## Given material
· · · ·
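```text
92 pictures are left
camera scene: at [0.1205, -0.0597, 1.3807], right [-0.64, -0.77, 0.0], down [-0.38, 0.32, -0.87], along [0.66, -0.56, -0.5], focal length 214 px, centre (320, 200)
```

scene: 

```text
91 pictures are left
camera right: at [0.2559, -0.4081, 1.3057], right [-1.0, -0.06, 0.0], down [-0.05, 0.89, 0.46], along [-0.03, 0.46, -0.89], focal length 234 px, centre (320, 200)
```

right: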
· · · ·
## Requirement
The listing above should be transcribed in full, exactly as written.

## Final result
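```text
92 pictures are left
camera scene: at [0.1205, -0.0597, 1.3807], right [-0.64, -0.77, 0.0], down [-0.38, 0.32, -0.87], along [0.66, -0.56, -0.5], focal length 214 px, centre (320, 200)
```

scene: 

```text
91 pictures are left
camera right: at [0.2559, -0.4081, 1.3057], right [-1.0, -0.06, 0.0], down [-0.05, 0.89, 0.46], along [-0.03, 0.46, -0.89], focal length 234 px, centre (320, 200)
```

right: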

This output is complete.